Estos son los relatos que
conforman el volumen que hoy estamos presentando. Hay entre todos
ellos un contrapunto marcado por los fragmentos de prosa poética que
van introduciendo cada una de las partes en las que Gabriel decidió
dividir su obra. Prosas que nos indican lo que nos espera más allá
de la furia y del ruido. Como la última:
Los
amigos son amigos porque comparten un mundo,
una realidad virtual y lo saben. Lo saben y lo callan, en la ciudad
en la que todos se encuentran no hay espacio para la verdad, la
apariencia es la moneda de cambio. Los besos no vuelven ni las
sonrisas reaparecen, los faros se han apagado en una ciudad en la que
la tormenta está siempre presente.
La ciudad tiene en
cualquier esquina políticos vendidos, comprados, heridos,
consecuentes, inocentes, perdidos, olvidados y vilipendiados, frases,
slogans,
fotografías, marchas, declaraciones rimbombantes, penas, historias
con hemorragias imparables y destinos furiosos debajo del colchón.

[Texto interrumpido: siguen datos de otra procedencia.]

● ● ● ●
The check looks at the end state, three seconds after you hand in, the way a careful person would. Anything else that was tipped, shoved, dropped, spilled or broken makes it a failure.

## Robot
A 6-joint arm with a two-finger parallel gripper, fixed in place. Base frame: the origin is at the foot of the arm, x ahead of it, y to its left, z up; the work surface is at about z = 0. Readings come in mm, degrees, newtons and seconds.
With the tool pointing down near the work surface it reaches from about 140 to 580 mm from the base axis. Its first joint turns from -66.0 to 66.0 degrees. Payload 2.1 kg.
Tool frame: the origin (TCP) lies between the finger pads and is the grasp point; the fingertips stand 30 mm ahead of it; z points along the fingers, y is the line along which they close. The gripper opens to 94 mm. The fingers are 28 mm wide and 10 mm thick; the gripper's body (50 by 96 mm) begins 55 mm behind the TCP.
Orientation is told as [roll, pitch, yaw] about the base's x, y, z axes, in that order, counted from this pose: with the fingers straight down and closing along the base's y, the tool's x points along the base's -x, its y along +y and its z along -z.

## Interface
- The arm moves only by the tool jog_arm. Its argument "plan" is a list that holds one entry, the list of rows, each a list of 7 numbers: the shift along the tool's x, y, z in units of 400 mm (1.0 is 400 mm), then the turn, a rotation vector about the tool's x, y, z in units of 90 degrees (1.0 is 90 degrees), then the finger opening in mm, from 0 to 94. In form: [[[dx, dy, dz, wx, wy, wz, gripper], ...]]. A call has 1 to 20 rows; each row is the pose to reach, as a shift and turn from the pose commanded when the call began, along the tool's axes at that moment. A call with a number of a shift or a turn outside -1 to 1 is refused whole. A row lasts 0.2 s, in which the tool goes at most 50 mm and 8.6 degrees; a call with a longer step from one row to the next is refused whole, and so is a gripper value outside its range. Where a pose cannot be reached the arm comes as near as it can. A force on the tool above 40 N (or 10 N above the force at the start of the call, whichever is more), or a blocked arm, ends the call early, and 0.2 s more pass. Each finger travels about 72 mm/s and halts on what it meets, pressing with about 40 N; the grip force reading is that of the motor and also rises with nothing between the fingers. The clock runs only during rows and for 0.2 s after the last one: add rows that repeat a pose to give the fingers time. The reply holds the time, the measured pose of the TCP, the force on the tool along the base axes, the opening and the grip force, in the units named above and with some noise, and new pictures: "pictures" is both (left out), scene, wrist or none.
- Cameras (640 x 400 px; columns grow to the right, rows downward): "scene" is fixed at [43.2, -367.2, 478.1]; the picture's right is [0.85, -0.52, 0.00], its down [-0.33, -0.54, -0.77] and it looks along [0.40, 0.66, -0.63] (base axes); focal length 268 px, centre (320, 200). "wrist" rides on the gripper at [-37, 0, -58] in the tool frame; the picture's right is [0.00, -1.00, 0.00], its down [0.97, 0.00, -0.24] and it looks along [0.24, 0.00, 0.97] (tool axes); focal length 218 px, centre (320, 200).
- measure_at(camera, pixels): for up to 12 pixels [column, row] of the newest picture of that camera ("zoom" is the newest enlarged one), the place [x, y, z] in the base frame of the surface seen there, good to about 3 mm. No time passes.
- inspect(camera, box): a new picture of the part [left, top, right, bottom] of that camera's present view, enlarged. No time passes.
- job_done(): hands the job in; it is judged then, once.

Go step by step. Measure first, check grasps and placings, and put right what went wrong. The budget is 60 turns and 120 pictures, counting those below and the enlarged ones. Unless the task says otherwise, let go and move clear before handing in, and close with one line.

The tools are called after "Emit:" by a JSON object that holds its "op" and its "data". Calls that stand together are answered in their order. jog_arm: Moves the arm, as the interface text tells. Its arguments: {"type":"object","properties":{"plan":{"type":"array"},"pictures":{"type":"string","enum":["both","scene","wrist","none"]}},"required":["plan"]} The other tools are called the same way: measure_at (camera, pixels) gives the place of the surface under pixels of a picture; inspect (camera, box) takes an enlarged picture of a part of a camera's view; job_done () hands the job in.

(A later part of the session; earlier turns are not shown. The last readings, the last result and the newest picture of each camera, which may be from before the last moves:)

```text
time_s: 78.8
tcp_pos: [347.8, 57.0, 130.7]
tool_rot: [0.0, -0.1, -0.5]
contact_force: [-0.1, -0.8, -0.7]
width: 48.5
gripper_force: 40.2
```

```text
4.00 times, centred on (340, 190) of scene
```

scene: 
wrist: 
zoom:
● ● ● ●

Vuelve a casa, a encontrar
todo igual, porque el que no cambia, como la ciudad, muere
lentamente.
Por mi parte, vuelvo a casa
contento por compartir un mundo con mi amigo Gabriel Vázquez, el
mundo de estas historias que no están destinadas a morir debajo del
colchón, sino a brillar con luz y furia propias.
Gabriel
Vázquez, Destinos
furiosos, Chetumal,
Secretaría de Gobierno del Estado de Quintana Roo, 2012.